BEGIN EXCERPTED TEXT

Touch of Evil is a 1958 American film noir written and directed by Orson Welles, who also stars in the film. The screenplay was loosely based on the contemporary Whit Masterson novel Badge of Evil (1956). The cast included Charlton Heston, Janet Leigh, Joseph Calleia, Akim Tamiroff and Marlene Dietrich.[citation needed]

One of the last examples of film noir in the genre's classic period, its reputation has grown since its release and it is now widely regarded as one of Welles's best motion pictures and one of the best classic-era films noir.[5][citation needed]

In 1993, the film was selected for preservation in the United States National Film Registry by the Library of Congress as being "culturally, historically, or aesthetically significant".[6][7][8]

Plot[edit]

Orson Welles (Quinlan), Victor Millan (Sanchez), Joseph Calleia (Menzies), and Charlton Heston (Vargas) in Touch of Evil.

In Los Robles, a Mexican town along the U.S.–Mexico border, a time bomb is planted in a car. Rudy Linnekar (Jeffrey Green) and Zita (Joi Lansing) enter the vehicle and make a slow journey through town to the U.S. border, during which Zita insists that she can hear something ticking. Newlyweds Miguel "Mike" Vargas (Charlton Heston), a drug enforcement official in the Mexican government and his wife Susie (Janet Leigh) pass the car several times on foot. The car crosses the border, then explodes. Realizing the implications of a Mexican bomb exploding on American soil, Vargas takes an interest in the investigation. Police Chief Pete Gould (Harry Shannon) and District Attorney Adair (Ray Collins) arrive on the scene, followed by the game-legged police captain Hank Quinlan (Orson Welles) and Quinlan's longtime partner, Pete Menzies (Joseph Calleia)—who clearly worships Quinlan. The obese and disheveled Captain nostalgically visits a brothel run by Tanya (Marlene Dietrich), who barely recognizes him because he's gained so much weight.

Quinlan's and Menzies' prime suspect is Sanchez, a young Mexican secretly married to the victim's daughter (Joanna Moore). They interrogate Sanchez in his apartment with Vargas present. Vargas visits the bathroom and accidentally knocks over an empty shoebox. Moments later, Menzies enters the bathroom and announces that two sticks of dynamite were found in the same shoebox. Vargas accuses Quinlan of planting the evidence and begins to suspect that he may have been doing so for years, to help win convictions. Quinlan dismisses Vargas's claim, saying he is just biased in favor of fellow Mexicans. The stress of these accusations, along with pressure from "Uncle" Joe Grandi (Akim Tamiroff), the brother of a man Vargas has been investigating, to strike a deal to discredit Vargas, causes Quinlan—who has been sober for 12 years—to fall off the wagon. With assistance from District Attorney's Assistant Al Schwartz (Mort Mills), Vargas studies the public records on Quinlan's cases, revealing his findings to Gould and Adair. Quinlan arrives in time to overhear the discussion and angrily threatens to resign.

END EXCERPTED TEXT

» WHAT YOU WILL DO
1) Take the excerpted text and repeat only what runs from "In 1993, the" through "Touch of Evil.".
2) Write what comes next in the excerpted text.

BEGIN RECORD SET

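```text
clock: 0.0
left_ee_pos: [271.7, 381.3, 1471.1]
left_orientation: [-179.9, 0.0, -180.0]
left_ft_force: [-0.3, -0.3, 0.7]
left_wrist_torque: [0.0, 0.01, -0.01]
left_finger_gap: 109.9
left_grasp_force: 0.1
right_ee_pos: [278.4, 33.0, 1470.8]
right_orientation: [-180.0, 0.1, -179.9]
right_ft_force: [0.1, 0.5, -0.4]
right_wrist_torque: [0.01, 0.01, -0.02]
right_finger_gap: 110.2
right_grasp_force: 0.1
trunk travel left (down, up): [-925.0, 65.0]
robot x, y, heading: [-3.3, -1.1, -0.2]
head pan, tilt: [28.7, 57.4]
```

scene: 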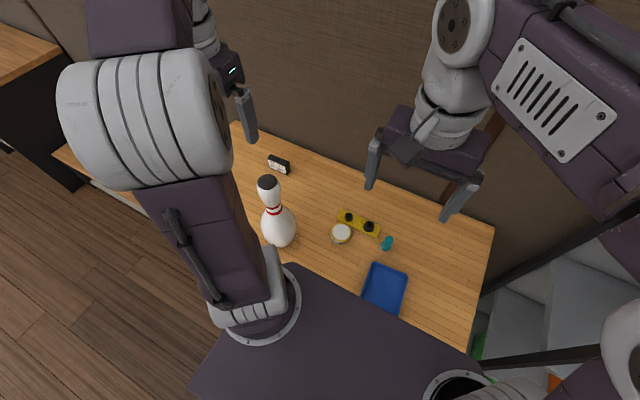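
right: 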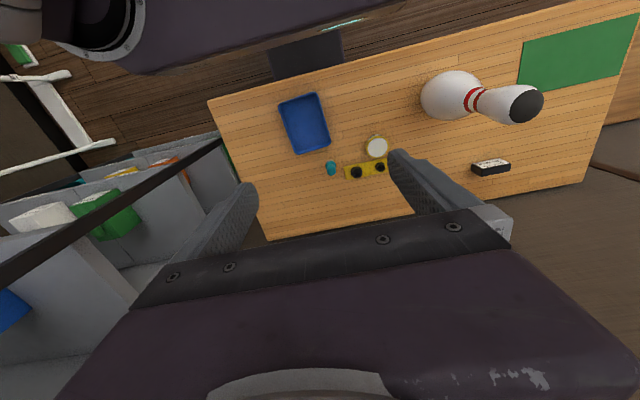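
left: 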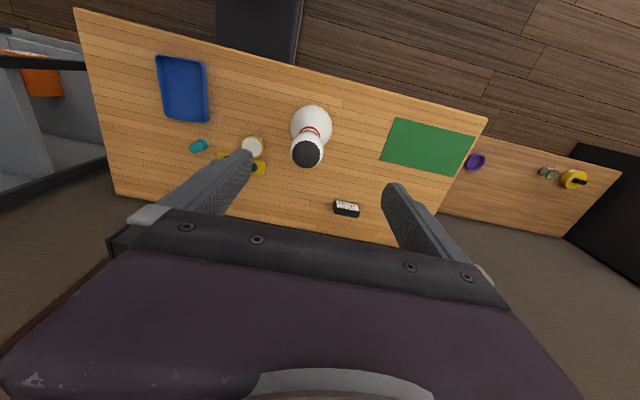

END RECORD SET
BEGIN RECORD SET

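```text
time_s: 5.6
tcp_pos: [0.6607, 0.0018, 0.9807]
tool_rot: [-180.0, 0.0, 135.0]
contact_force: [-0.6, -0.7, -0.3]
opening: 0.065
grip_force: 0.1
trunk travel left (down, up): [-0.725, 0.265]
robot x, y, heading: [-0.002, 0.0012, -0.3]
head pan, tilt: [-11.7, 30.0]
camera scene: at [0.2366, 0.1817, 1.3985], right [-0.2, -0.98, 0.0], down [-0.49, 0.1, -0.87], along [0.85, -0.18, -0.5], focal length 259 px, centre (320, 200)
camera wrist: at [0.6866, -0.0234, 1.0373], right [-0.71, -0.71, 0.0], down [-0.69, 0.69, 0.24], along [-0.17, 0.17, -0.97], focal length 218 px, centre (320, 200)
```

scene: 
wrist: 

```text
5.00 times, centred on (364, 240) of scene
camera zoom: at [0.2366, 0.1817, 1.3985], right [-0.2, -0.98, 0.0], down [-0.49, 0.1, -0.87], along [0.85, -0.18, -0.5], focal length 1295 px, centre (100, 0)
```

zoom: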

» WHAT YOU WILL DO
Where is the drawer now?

END RECORD SET

» ANSWERS PROVIDED
1)
In 1993, the film was selected for preservation in the United States National Film Registry by the Library of Congress as being "culturally, historically, or aesthetically significant".[6][7][8]

Plot[edit]

Orson Welles (Quinlan), Victor Millan (Sanchez), Joseph Calleia (Menzies), and Charlton Heston (Vargas) in Touch of Evil.

2)
Janet Leigh and Charlton Heston.

Susie Vargas moves from her Mexican hotel to a remote American motel to escape the unwanted attention of Grandi. The motel, which Menzies recommended to her, has no other guests and is staffed only by a very peculiar night manager (Dennis Weaver); unknown to Susie, the hotel is owned by Grandi. Grandi's family members take over the motel and terrorize Susie. Vargas becomes concerned when his attempts to telephone Susie at the motel are blocked. Quinlan conspires with Grandi, arranging for Susie to be knocked unconscious, kidnapped and made to look like she had overdosed on drugs by placing them around her unconscious body. Quinlan double-crosses Grandi, strangles him and leaves Susie, still unconscious, in the room with Grandi's body, all to discredit Vargas. Exhausted, drunk and shaken from killing Grandi, Quinlan carelessly leaves his cane at the scene of the murder, implicating himself. When Susie wakes up, she sees Grandi's body, screams for help and is arrested on suspicion of murder.

Orson Welles as Hank Quinlan.

Vargas confronts Menzies about the history of evidence "discovered" by Quinlan. When he goes to Susie's motel but cannot find her, Vargas learns that the motel is owned by Grandi and that his handgun has been stolen. He rushes back to town and enters a bar, where he confronts the gang members who attacked his wife. When they refuse to answer his questions, Vargas beats them, destroying the bar in the process. Schwartz then informs a shocked Vargas that Susie has been arrested for murder. At the lockup, Vargas finds her barely conscious. Menzies reveals to Vargas that he discovered Quinlan's cane at the murder scene. Vargas fits Menzies with a wire. Quinlan is at Tanya's brothel, where he asks her to use her tarot cards to tell his future; she tells him that he has no future. A loud player piano prevents recording, so Menzies lures Quinlan out to "talk". They walk to a nearby oil field while being tracked on foot by Vargas, who is carrying a recorder and taping the conversation.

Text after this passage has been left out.